# [SUPPLIED MATERIAL]
⟨

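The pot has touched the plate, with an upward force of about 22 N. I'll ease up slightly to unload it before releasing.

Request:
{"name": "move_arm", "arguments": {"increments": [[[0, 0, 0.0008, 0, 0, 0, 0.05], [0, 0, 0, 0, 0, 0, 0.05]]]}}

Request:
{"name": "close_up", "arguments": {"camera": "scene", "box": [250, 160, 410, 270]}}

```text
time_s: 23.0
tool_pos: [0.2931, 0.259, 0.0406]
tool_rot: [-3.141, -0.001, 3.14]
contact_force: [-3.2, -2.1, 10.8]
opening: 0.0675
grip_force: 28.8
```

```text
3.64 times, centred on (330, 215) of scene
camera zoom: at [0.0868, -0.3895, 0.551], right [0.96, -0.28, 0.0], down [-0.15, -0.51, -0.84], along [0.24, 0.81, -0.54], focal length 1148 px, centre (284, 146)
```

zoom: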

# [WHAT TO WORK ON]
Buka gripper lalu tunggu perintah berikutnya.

⟩

# [SOURCE TEXT]

⟨

One out of 10 North Koreans live as ‘modern slaves’, forced to work by the Kim regime, according to watchdog estimates

The Global Slavery Index found that outside North Korea, the countries with the worst prevalence of slavery were Eritrea, Burundi, the Central African Republic, Afghanistan, Mauritania, South Sudan, Pakistan, Cambodia and Iran

North Korea

North Korea has the highest prevalence of modern slavery in the world, with one out of every 10 citizens victims under the practice, according to estimates included in a new report.

More than 2.6 million people live under modern slavery in the country, the 2018 Global Slavery Index found, with the vast majority forced to work by the state. The report also argued that the North Korean government had the weakest response to slavery out of all the countries surveyed, as the North Korean state itself is involved in forced labour both inside and outside the country.

The report defines modern slavery as slavery itself, as well as human trafficking, forced labour, debt bondage, forced or servile marriage, and the sale and exploitation of children.

⟩

Repeat the source text that opens with "One out of 10" in full.

One out of 10 North Koreans live as ‘modern slaves’, forced to work by the Kim regime, according to watchdog estimates

The Global Slavery Index found that outside North Korea, the countries with the worst prevalence of slavery were Eritrea, Burundi, the Central African Republic, Afghanistan, Mauritania, South Sudan, Pakistan, Cambodia and Iran

North Korea

North Korea has the highest prevalence of modern slavery in the world, with one out of every 10 citizens victims under the practice, according to estimates included in a new report.

More than 2.6 million people live under modern slavery in the country, the 2018 Global Slavery Index found, with the vast majority forced to work by the state. The report also argued that the North Korean government had the weakest response to slavery out of all the countries surveyed, as the North Korean state itself is involved in forced labour both inside and outside the country.

The report defines modern slavery as slavery itself, as well as human trafficking, forced labour, debt bondage, forced or servile marriage, and the sale and exploitation of children.